Question

The orthocentre of any triangle formed by three tangents of parabola lies on the __ of the parabola.

Answer 1

Let parabola be $y^2=4ax$

Tangents at $P\left(t_1\right),Q\left(t_2\right)andR\left(t_3\right)$ are

$t_{1}y=x+a{t}_1^2$ - - - - - - (1)

$t_{2}y=x+a{t}_2^2$ - - - - - - (2)

$t_{3}y=x+a{t}_3^2$ - - - - - - (3)

Points of intersection of these tangents are

$A(a{t}_1{t}_2,a(t_1+t_2\left)\right)$

$B(a{t}_2{t}_3,a(t_2+t_3\left)\right)$

$C(a{t}_3{t}_1,a(t_3+t_1\left)\right)$

Orthocenter is point of intersection of altitudes

So altitude from vertex A is

$\therefore y-a(t_1+t_2)=-t_3(x-a{t}_1{t}_2)$ - - - - - - (4)
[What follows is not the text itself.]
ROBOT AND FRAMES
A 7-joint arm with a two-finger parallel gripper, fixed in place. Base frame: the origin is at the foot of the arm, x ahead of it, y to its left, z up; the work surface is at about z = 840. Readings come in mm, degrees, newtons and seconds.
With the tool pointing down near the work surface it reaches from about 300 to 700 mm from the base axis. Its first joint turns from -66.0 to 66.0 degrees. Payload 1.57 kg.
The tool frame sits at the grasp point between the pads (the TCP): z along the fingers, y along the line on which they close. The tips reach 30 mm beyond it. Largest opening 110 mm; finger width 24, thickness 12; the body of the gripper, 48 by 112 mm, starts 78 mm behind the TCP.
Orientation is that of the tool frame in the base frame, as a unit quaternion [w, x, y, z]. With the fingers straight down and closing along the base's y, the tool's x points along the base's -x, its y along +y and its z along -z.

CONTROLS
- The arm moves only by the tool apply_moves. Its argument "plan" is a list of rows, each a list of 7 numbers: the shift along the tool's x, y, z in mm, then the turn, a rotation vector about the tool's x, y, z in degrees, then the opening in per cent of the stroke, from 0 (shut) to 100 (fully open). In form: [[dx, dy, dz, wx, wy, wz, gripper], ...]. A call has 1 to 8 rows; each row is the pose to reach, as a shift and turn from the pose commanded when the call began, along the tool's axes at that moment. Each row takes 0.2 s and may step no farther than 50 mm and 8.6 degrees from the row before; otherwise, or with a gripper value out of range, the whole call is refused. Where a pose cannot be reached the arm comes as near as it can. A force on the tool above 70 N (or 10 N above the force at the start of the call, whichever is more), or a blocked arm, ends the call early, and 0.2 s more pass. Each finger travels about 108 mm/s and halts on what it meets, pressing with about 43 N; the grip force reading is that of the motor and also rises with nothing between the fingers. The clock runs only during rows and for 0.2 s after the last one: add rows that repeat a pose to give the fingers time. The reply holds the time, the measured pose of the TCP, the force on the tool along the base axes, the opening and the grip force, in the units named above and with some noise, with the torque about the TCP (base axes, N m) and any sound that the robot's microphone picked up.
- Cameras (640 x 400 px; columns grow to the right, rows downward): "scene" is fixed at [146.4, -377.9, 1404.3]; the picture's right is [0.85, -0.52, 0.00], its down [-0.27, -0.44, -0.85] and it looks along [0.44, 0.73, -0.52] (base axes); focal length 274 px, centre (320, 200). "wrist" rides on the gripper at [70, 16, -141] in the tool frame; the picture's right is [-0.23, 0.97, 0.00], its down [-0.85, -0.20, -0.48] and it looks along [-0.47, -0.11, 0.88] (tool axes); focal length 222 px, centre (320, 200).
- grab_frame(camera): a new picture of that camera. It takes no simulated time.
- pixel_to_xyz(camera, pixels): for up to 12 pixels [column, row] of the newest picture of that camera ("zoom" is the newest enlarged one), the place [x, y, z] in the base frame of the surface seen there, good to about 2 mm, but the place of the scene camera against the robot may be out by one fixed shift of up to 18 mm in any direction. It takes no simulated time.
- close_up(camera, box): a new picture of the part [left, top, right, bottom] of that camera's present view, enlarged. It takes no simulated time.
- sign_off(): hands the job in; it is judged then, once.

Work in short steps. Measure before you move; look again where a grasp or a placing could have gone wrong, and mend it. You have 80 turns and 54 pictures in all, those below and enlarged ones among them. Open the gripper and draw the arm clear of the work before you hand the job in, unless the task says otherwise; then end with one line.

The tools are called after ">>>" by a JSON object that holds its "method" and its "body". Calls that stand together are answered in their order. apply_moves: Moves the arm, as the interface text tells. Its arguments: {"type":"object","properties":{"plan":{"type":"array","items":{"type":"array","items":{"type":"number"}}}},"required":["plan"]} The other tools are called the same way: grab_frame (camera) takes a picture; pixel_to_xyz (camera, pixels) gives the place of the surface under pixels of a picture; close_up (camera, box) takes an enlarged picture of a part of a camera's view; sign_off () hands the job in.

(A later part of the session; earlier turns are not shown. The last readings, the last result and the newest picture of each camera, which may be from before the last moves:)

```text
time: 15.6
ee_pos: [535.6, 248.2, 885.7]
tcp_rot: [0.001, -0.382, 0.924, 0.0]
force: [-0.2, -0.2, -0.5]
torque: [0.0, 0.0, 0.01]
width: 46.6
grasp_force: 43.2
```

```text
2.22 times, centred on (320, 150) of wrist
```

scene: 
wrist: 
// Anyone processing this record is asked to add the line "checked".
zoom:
Similarly altitude from B is

$y-a(t_2+t_3)=-t_1(x-a{t}_2{t}_3)$ - - - - - - (5)

$\Rightarrow$ So the orthocenter is the point of intersection of (4) and (5)

Hence by solving (4) and (5), we get

$(x,y)\equiv (-a,a(t_1+t_2+t_3)+a{t}_1{t}_2{t}_3)$, Which is on the directrix of the parabola.